= GIVEN REQUEST =
Give the stretch of the source extract that starts with "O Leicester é" and ends with "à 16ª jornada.", unchanged.

= DATA EXTRACT =
** begin **

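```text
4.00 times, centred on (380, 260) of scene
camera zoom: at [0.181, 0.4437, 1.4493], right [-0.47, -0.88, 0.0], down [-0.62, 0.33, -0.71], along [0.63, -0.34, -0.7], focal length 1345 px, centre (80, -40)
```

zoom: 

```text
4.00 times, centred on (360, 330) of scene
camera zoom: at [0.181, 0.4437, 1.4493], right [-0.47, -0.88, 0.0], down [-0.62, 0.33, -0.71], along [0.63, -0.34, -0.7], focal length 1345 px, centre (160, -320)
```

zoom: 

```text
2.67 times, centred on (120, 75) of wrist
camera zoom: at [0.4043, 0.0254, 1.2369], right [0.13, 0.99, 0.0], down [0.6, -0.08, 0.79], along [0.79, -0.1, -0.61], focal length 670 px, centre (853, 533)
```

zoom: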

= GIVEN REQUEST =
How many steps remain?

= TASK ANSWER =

** end **

= SOURCE EXTRACT =
** begin **

Era uma vez. Não há como fugir ao cliché. A epopeia protagonizada pelo novo campeão inglês é um autêntico conto de fadas. Contra todas as probabilidades e adversidades, as raposas não desistiram e avançaram para a imortalidade. Um feito anacrónico, uma ode ao futebol que põe todo o mundo a sorrir tal como sugere o refrão do hino do Leicester City Football Club. Desde os tempos áureos do Nottingham Forest do saudoso Brian Clough que não se via algo assim em “terras de sua Majestade”.
De candidato à descida a campeão inglês. A proeza é digna de um simulador de futebol, mas o Leicester foi capaz de lutar contra a ideia de utopia e encetou uma caminhada apaixonante. Com o avançar das jornadas, o fenómeno tornou-se global. Kasper Schmeichel, campeão pelos iniciados do Estoril em 2001, seguiu as pisadas do pai e levantou o troféu mais importante do futebol britânico. O virtuosismo de Mahrez (17 golos, 11 assistências), que se transferiu do Le Havre para Leicester por menos de um milhão, passou a colar o Magrebe à televisão. N’Golo Kanté abandonou o segundo escalão francês e a importância na campanha do Leicester valeu-lhe a chamada à seleção principal de França. O instinto de Vardy (22 golos), goleador que há quatro anos atuava na 5ª divisão inglesa e trabalhava numa fábrica de fibra, passou a ser observado por milhões. Albrighton reencontrou a felicidade depois do falecimento da mãe durante o Verão. O poderio físico de Wes Morgan não passou em claro no país em que nasceu Bob Marley, onde se acompanhou meticulosamente o trajeto do primeiro jamaicano a sagrar-se campeão inglês. Claudio Ranieri, o “seleccionador da Grécia que tinha perdido duas vezes diante das Ilhas Faroé”, conquistou o título mais importante da respetiva carreira aos 64 anos.
O Leicester é um baluarte de humildade e competência. Sem vedetismos, compôs um plantel homogéneo, repleto de valores que se pontificaram num coletivo que fica para a história. Os “foxes” foram apenas o 13º terceiro clube que mais investiu – cerca de 37 milhões de libras – dos 20 emblemas que militam na Premier League. Antes da 48ª participação no principal escalão do futebol, três presenças no “top 5” – duas na década de 20 e uma na de 60 – era o melhor que o Leicester tinha conseguido até então. A duas jornadas do fim do campeonato, o Leicester só perdeu três vezes em 36 encontros, tantas quanto o Chelsea, campeão em 2014/15. Curiosamente, José Mourinho abandonou o comando técnico dos “blues” após a derrota (2-1) no King Power Stadium à 16ª jornada.

** end **

= TASK ANSWER =
O Leicester é um baluarte de humildade e competência. Sem vedetismos, compôs um plantel homogéneo, repleto de valores que se pontificaram num coletivo que fica para a história. Os “foxes” foram apenas o 13º terceiro clube que mais investiu – cerca de 37 milhões de libras – dos 20 emblemas que militam na Premier League. Antes da 48ª participação no principal escalão do futebol, três presenças no “top 5” – duas na década de 20 e uma na de 60 – era o melhor que o Leicester tinha conseguido até então. A duas jornadas do fim do campeonato, o Leicester só perdeu três vezes em 36 encontros, tantas quanto o Chelsea, campeão em 2014/15. Curiosamente, José Mourinho abandonou o comando técnico dos “blues” após a derrota (2-1) no King Power Stadium à 16ª jornada.